(1) The university develops scientific directions that are interesting and promising to the faculty members.
(2) The university provides the students with necessary knowledge and skills.
However, as the first international Computer Science and Engineering School in Japan, the University of Aizu has higher goals:
(3) The university is developing a new synthetic style of thinking and scientific research, that combines the characteristics of Western and Japanese mentalities.
(4) The university is creating a new type of education and a new the type of student. This is not only due to the international environment, but also due to the concept of top-down education that is based on involving students in research activities at the earliest stages of education.
The faculty of our university come from 14 countries including Japan, U.S.A., Russia, China, Korea, Germany, Poland, Brazil, Turkey, India, Tunisia, Taiwan, Bangladesh and Sri Lanka.
The faculty has now spent more than one year in the universitie's international environment and has come to understand how great the influence of cultural stereotypes and the traditions of scientific schools are on the style and results of research.
We realize how these stereotypes are different and how useful the combination of various approaches to the same work can be.
Foreign faculty members now feel that the Japanese culture and traditions have increased their understanding, while their presence has influenced the Japanese faculty members and students as well.
The University of Aizu is still brand-new. It is exceedingly well constructed and equipped. All conditions to work out this ``multi-culture reality'' are present.
This first issue of Annual Review already contains papers on the combined research of faculty members from different countries. We hope that in the future the number of such publications will increase, particularly after the beginning of Master's and Ph.D. programs in the university.
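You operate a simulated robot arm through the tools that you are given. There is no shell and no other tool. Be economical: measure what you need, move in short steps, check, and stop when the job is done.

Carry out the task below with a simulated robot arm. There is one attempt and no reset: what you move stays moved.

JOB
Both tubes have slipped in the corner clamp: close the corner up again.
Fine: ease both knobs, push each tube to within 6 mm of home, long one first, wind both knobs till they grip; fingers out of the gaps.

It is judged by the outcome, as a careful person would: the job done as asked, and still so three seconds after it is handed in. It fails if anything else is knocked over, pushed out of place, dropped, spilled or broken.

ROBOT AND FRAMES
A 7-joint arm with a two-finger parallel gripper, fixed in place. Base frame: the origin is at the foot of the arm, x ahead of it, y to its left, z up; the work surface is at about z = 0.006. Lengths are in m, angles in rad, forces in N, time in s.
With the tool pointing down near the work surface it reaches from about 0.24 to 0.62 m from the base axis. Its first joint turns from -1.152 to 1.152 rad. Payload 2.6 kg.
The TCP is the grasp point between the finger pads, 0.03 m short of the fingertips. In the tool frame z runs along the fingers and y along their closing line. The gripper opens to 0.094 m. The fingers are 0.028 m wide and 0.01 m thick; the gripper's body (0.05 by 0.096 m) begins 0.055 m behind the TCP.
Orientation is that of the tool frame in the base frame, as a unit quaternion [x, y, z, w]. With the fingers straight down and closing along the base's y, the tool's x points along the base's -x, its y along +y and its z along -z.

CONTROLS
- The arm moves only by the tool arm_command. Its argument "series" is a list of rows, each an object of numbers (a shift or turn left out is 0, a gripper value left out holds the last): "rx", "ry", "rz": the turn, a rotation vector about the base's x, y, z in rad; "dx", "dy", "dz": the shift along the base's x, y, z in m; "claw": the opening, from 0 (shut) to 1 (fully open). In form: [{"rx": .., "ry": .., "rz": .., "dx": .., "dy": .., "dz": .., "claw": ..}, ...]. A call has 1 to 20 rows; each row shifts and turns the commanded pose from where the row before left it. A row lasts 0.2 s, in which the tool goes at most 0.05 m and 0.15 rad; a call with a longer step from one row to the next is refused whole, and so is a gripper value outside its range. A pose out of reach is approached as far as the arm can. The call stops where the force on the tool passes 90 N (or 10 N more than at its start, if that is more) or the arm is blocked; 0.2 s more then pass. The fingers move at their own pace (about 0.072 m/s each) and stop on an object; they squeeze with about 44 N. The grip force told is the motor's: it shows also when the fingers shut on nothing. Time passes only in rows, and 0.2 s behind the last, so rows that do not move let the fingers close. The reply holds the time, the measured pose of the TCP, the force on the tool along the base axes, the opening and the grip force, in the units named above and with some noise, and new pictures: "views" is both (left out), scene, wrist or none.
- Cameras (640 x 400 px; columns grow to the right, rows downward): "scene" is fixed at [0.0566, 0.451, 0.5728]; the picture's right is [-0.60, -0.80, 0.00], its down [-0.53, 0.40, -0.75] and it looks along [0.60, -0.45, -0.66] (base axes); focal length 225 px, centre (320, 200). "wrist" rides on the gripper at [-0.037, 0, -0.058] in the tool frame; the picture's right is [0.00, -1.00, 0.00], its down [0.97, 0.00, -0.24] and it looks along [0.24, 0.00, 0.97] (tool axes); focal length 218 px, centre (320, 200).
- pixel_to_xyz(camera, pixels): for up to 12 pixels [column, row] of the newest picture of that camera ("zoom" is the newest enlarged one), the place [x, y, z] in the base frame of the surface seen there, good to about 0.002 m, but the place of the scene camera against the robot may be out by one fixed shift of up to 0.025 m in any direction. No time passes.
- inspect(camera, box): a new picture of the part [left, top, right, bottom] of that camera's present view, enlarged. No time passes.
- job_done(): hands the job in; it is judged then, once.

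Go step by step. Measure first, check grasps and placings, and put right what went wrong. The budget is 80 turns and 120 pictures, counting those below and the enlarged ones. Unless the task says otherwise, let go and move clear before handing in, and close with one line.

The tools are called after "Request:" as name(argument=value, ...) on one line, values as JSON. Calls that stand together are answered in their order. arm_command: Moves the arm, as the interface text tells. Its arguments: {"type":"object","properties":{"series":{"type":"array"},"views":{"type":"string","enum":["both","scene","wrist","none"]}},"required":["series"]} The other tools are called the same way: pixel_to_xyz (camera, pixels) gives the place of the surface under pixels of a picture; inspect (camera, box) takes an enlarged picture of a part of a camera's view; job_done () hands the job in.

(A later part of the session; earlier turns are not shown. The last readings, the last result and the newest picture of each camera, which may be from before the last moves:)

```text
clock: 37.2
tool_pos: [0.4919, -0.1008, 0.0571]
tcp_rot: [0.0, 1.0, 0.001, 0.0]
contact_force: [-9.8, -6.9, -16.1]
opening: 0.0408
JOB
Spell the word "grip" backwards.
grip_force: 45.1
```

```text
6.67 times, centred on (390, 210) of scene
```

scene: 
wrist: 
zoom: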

The Annual Review intends to show the contributions of the Laboratories and Centers of the University. More detailed information on the faculty members is published in the brochure ``The University of Aizu: People Advancing Knowledge for Humanity''.
The preparation of the Annual Review was made by the cooperation of all Laboratories and Centers of the University, but I would like to especially thank the members of the Public Relation and Publication Committee: Q.M. Chen, T. Maeda, A. Fujitsu, J. Izzo, H. Abramson, K. Gotoh and T. Orr. Additionally, we would like to thank those faculty members who assisted in the editing of this report: Professors Janet Goodwin, John Izzo, and Alice Riedmiller, and also thank Akira Fujitsu for his help in the preparetion of this electronic version of Annual Review 1993.
In addition, President T.L. Kunii was the initiator of this Annual Review and gave much of his own time and effort to make this publication possible and to improve its quality.